Of course, while some readers here may give me grief for being an "armchair quarterback" (after all, it's easy to cast stones from the sidelines, isn't it?), I can at least take some solace in that for what part I am responsible for in my organization, I do my best to approach it from the whole and am accountable for my spending and the results we produce.

And, yes, I'd enjoy the chance to be king and put my salary where my mouth is! I think I can do as credible a job or better. Reasonable offers will always be entertained... :-)

kengon

subjective

Sorry I wasn't referring specifically to that article in regard to Satyam. I've seen several posts on forums etc about Satyam, the implication being it throws the viability of Indian outsourcing into question. If you think that mindset doesn't exist, I'd be hard pressed to prove it to you - it is a subjective impression.

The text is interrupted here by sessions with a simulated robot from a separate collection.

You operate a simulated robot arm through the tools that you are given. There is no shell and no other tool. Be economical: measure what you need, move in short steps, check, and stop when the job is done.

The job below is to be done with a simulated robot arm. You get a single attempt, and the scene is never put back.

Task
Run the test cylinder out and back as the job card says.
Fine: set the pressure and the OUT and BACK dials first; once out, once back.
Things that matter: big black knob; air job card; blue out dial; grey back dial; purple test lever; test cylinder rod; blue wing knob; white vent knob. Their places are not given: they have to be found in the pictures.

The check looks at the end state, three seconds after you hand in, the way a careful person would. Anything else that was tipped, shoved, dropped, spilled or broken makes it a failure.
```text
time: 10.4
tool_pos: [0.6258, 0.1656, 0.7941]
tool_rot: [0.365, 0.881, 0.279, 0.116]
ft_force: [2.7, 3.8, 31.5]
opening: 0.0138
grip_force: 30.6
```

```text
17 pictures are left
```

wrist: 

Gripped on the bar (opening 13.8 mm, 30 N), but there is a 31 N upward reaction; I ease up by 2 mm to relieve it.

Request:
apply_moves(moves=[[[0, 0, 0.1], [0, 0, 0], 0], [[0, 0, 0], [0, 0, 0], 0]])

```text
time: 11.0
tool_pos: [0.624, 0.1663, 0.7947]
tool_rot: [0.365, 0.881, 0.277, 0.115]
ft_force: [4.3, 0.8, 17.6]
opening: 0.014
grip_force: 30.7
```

Problem With Outsourcing Isn't Outsourcing...

OK. Understood.

Actually, I realize there are all sorts of prejudices and opinions on the subject. Some are more valid than others. I think your impression is probably right.

I have a problem with outsourcing in general. Not the concept or going offshore. Where I have heartburn is the foundation on which one makes the decision as to its viability. I think for the most part, the customer only gets what they contracted, not what they really need. Whose fault is that? Well, I think there's culpability all around! I think that until someone understands and can realistically apply the principles of service management, outsourcing is a dangerous proposition.

This is a whole conversation unto itself.

kengon

less compelling

Yup. In a similar context i said about The Cloud:

the supposedly lower costs of management from service providers is a myth that the outsourcing industry still manages to perpetrate. When all the hidden costs - including lost IP, risk, migration, delays (ironically) and provider overheads - are factored in, the benefits are less compelling.